→ Quoted passage
......
The NOA recruited four Community Communication Champions (CCCs) to make introductions with parents least likely to engage with support and to encourage and accompany them to group speech and language sessions in their local neighbourhoods. Once the Community Communication Champion (CCC) team was established, speech and language training provider Elklan was chosen to deliver the group speech and language sessions, known as ‘Let’s Talk at Home’. After parents completed this 6-week course, they would be provided with a box of Early Years resources to support their child’s developing speech and language. This was known as a ‘Springboard Box’.
The CCC team began their role by networking in target wards in Norwich; Wensum, University, Mile Cross and Catton Grove (each CCC was assigned to one ward). These wards were highlighted as having high levels of deprivation and need by Norwich City and Norfolk County Councils so were chosen as pilot areas for this project. The CCC team met with local community leaders, local schools and early years settings, Library staff, Health Visiting Teams and an array of Local Authority teams such as the Community Focus Officers. This helped each CCC build a picture of the presenting need in each of their target areas.
The team set up a series of ‘drop-in’ sessions for parents, in local libraries and Early Years settings. Sessions provided parents with an opportunity to talk to a CCC one to one about any concerns they had regarding their pre-school child’s speech and language development and access support. Sessions were advertised through a variety of channels including pre-established parent and toddler groups, the CCC Facebook page, local libraries and CCC events and sessions, but most successfully via the local schools and settings themselves, particularly when the drop-ins were held on their site.
The CCCs aim was to recruit parents of pre-school children living in these wards for the Let’s Talk at Home Elklan sessions. Through a formal commissioning process, Elklan were chosen to deliver their Lets Talk at Home speech and language course for parents. The CCC team set up a referral process so that educators and practitioners working in schools, settings, health visiting, the Early Childhood and Family Service and social services, could refer families in need of speech and language support directly to them, as well as via discussion at ‘drop-in’ sessions. This proved a much more successful approach to engagement, and it allowed the CCC team to sign up a greater number of families to the Let’s Talk at Home courses in a shorter space of time. The CCC team also offered to meet with families prior to the course starting, to get to know them and their children. This helped the team build trust with parents who would normally not engage with this type of support.
......
→ Collected material
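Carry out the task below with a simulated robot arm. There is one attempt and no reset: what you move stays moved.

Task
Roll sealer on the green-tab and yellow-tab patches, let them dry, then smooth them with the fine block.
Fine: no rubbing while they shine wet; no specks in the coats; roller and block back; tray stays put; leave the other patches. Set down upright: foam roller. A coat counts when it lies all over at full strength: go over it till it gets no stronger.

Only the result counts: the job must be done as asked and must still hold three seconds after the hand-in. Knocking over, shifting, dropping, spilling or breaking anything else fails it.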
......
→ Written instruction
In the quoted passage, find "The team set" and reproduce everything up to and including "on their site.".

→ Answer to the problem
The team set up a series of ‘drop-in’ sessions for parents, in local libraries and Early Years settings. Sessions provided parents with an opportunity to talk to a CCC one to one about any concerns they had regarding their pre-school child’s speech and language development and access support. Sessions were advertised through a variety of channels including pre-established parent and toddler groups, the CCC Facebook page, local libraries and CCC events and sessions, but most successfully via the local schools and settings themselves, particularly when the drop-ins were held on their site.